_Your goal_
Copy the data that follows exactly. Include no pictures. Write them as strings in a JSON array, leaving out blank lines.

_Supplied information_
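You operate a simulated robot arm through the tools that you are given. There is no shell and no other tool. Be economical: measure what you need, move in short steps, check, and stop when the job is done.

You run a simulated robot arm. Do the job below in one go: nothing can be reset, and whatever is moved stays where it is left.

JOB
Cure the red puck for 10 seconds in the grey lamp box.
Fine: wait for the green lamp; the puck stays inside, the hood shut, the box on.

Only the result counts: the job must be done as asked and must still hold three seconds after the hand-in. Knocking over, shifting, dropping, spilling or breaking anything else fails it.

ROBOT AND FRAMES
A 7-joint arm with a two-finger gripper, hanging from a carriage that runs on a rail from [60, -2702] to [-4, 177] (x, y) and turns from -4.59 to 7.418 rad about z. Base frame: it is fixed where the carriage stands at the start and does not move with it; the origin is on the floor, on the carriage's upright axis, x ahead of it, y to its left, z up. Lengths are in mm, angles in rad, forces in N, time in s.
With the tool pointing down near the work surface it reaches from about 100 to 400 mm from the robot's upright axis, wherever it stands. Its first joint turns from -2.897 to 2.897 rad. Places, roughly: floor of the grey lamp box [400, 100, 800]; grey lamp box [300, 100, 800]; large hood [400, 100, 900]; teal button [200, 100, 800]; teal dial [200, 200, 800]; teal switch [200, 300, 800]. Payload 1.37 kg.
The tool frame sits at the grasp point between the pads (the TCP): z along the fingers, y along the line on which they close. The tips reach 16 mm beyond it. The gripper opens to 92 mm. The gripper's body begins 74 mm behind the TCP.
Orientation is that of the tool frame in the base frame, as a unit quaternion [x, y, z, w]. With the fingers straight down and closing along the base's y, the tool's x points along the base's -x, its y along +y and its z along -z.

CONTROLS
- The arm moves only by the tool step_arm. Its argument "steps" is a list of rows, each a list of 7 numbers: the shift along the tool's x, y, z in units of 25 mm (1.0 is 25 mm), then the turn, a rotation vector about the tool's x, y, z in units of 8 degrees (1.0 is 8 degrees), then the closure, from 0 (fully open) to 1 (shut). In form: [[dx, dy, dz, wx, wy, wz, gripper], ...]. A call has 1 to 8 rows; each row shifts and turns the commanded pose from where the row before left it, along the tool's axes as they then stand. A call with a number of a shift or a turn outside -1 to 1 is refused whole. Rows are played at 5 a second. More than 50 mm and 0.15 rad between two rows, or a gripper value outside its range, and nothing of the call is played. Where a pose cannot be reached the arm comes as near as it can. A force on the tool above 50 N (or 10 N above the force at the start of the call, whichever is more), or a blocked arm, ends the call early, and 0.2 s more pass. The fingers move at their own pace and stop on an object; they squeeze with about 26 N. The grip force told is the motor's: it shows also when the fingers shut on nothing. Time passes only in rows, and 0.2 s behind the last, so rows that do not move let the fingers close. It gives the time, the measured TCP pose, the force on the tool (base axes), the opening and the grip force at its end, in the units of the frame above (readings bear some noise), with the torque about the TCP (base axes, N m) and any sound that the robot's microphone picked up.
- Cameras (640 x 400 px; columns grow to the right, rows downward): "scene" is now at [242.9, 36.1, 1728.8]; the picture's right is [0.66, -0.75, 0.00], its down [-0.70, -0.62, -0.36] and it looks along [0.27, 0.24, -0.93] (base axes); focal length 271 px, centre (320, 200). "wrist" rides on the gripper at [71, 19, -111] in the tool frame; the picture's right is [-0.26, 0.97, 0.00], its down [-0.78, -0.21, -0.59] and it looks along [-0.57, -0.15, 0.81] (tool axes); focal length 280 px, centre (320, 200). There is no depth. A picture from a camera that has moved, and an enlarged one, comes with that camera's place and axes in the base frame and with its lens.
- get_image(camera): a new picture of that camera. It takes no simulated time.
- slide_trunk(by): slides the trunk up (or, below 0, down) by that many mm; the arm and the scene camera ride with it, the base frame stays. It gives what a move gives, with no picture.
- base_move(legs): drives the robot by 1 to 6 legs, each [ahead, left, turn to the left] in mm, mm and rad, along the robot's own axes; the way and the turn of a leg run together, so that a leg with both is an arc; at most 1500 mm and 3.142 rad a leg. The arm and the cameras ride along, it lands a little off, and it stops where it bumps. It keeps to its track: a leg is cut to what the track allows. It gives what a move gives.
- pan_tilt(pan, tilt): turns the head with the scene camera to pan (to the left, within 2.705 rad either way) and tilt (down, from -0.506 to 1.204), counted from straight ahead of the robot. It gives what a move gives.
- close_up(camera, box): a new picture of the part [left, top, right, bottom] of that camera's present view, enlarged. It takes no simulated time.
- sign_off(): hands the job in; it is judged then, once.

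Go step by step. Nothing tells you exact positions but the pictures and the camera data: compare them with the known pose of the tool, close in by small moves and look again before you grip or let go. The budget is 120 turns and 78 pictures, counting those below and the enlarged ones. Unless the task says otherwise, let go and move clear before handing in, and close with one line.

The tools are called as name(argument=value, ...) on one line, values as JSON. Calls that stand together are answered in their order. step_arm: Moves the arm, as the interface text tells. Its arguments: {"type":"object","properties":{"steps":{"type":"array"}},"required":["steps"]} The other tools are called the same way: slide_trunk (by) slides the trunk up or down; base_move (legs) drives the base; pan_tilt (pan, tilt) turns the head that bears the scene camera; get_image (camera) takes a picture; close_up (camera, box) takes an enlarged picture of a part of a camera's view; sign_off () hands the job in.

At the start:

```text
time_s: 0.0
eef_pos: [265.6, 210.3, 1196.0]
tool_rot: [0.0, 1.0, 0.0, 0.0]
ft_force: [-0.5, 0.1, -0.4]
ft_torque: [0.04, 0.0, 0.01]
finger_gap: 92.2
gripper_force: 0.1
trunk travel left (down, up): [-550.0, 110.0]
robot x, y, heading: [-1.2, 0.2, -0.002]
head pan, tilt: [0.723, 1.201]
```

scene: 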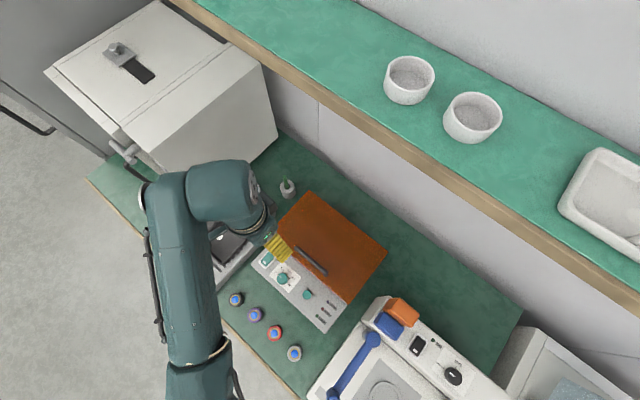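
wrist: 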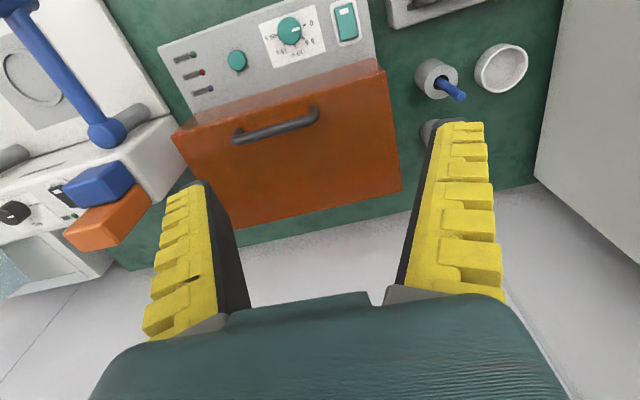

_Finished answer_
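[
  "You operate a simulated robot arm through the tools that you are given. There is no shell and no other tool. Be economical: measure what you need, move in short steps, check, and stop when the job is done.",
  "You run a simulated robot arm. Do the job below in one go: nothing can be reset, and whatever is moved stays where it is left.",
  "JOB",
  "Cure the red puck for 10 seconds in the grey lamp box.",
  "Fine: wait for the green lamp; the puck stays inside, the hood shut, the box on.",
  "Only the result counts: the job must be done as asked and must still hold three seconds after the hand-in. Knocking over, shifting, dropping, spilling or breaking anything else fails it.",
  "ROBOT AND FRAMES",
  "A 7-joint arm with a two-finger gripper, hanging from a carriage that runs on a rail from [60, -2702] to [-4, 177] (x, y) and turns from -4.59 to 7.418 rad about z. Base frame: it is fixed where the carriage stands at the start and does not move with it; the origin is on the floor, on the carriage's upright axis, x ahead of it, y to its left, z up. Lengths are in mm, angles in rad, forces in N, time in s.",
  "With the tool pointing down near the work surface it reaches from about 100 to 400 mm from the robot's upright axis, wherever it stands. Its first joint turns from -2.897 to 2.897 rad. Places, roughly: floor of the grey lamp box [400, 100, 800]; grey lamp box [300, 100, 800]; large hood [400, 100, 900]; teal button [200, 100, 800]; teal dial [200, 200, 800]; teal switch [200, 300, 800]. Payload 1.37 kg.",
  "The tool frame sits at the grasp point between the pads (the TCP): z along the fingers, y along the line on which they close. The tips reach 16 mm beyond it. The gripper opens to 92 mm. The gripper's body begins 74 mm behind the TCP.",
  "Orientation is that of the tool frame in the base frame, as a unit quaternion [x, y, z, w]. With the fingers straight down and closing along the base's y, the tool's x points along the base's -x, its y along +y and its z along -z.",
  "CONTROLS",
  "- The arm moves only by the tool step_arm. Its argument \"steps\" is a list of rows, each a list of 7 numbers: the shift along the tool's x, y, z in units of 25 mm (1.0 is 25 mm), then the turn, a rotation vector about the tool's x, y, z in units of 8 degrees (1.0 is 8 degrees), then the closure, from 0 (fully open) to 1 (shut). In form: [[dx, dy, dz, wx, wy, wz, gripper], ...]. A call has 1 to 8 rows; each row shifts and turns the commanded pose from where the row before left it, along the tool's axes as they then stand. A call with a number of a shift or a turn outside -1 to 1 is refused whole. Rows are played at 5 a second. More than 50 mm and 0.15 rad between two rows, or a gripper value outside its range, and nothing of the call is played. Where a pose cannot be reached the arm comes as near as it can. A force on the tool above 50 N (or 10 N above the force at the start of the call, whichever is more), or a blocked arm, ends the call early, and 0.2 s more pass. The fingers move at their own pace and stop on an object; they squeeze with about 26 N. The grip force told is the motor's: it shows also when the fingers shut on nothing. Time passes only in rows, and 0.2 s behind the last, so rows that do not move let the fingers close. It gives the time, the measured TCP pose, the force on the tool (base axes), the opening and the grip force at its end, in the units of the frame above (readings bear some noise), with the torque about the TCP (base axes, N m) and any sound that the robot's microphone picked up.",
  "- Cameras (640 x 400 px; columns grow to the right, rows downward): \"scene\" is now at [242.9, 36.1, 1728.8]; the picture's right is [0.66, -0.75, 0.00], its down [-0.70, -0.62, -0.36] and it looks along [0.27, 0.24, -0.93] (base axes); focal length 271 px, centre (320, 200). \"wrist\" rides on the gripper at [71, 19, -111] in the tool frame; the picture's right is [-0.26, 0.97, 0.00], its down [-0.78, -0.21, -0.59] and it looks along [-0.57, -0.15, 0.81] (tool axes); focal length 280 px, centre (320, 200). There is no depth. A picture from a camera that has moved, and an enlarged one, comes with that camera's place and axes in the base frame and with its lens.",
  "- get_image(camera): a new picture of that camera. It takes no simulated time.",
  "- slide_trunk(by): slides the trunk up (or, below 0, down) by that many mm; the arm and the scene camera ride with it, the base frame stays. It gives what a move gives, with no picture.",
  "- base_move(legs): drives the robot by 1 to 6 legs, each [ahead, left, turn to the left] in mm, mm and rad, along the robot's own axes; the way and the turn of a leg run together, so that a leg with both is an arc; at most 1500 mm and 3.142 rad a leg. The arm and the cameras ride along, it lands a little off, and it stops where it bumps. It keeps to its track: a leg is cut to what the track allows. It gives what a move gives.",
  "- pan_tilt(pan, tilt): turns the head with the scene camera to pan (to the left, within 2.705 rad either way) and tilt (down, from -0.506 to 1.204), counted from straight ahead of the robot. It gives what a move gives.",
  "- close_up(camera, box): a new picture of the part [left, top, right, bottom] of that camera's present view, enlarged. It takes no simulated time.",
  "- sign_off(): hands the job in; it is judged then, once.",
  "Go step by step. Nothing tells you exact positions but the pictures and the camera data: compare them with the known pose of the tool, close in by small moves and look again before you grip or let go. The budget is 120 turns and 78 pictures, counting those below and the enlarged ones. Unless the task says otherwise, let go and move clear before handing in, and close with one line.",
  "The tools are called as name(argument=value, ...) on one line, values as JSON. Calls that stand together are answered in their order. step_arm: Moves the arm, as the interface text tells. Its arguments: {\"type\":\"object\",\"properties\":{\"steps\":{\"type\":\"array\"}},\"required\":[\"steps\"]} The other tools are called the same way: slide_trunk (by) slides the trunk up or down; base_move (legs) drives the base; pan_tilt (pan, tilt) turns the head that bears the scene camera; get_image (camera) takes a picture; close_up (camera, box) takes an enlarged picture of a part of a camera's view; sign_off () hands the job in.",
  "At the start:",
  "```text",
  "time_s: 0.0",
  "eef_pos: [265.6, 210.3, 1196.0]",
  "tool_rot: [0.0, 1.0, 0.0, 0.0]",
  "ft_force: [-0.5, 0.1, -0.4]",
  "ft_torque: [0.04, 0.0, 0.01]",
  "finger_gap: 92.2",
  "gripper_force: 0.1",
  "trunk travel left (down, up): [-550.0, 110.0]",
  "robot x, y, heading: [-1.2, 0.2, -0.002]",
  "head pan, tilt: [0.723, 1.201]",
  "```",
  "scene: ",
  "wrist: "
]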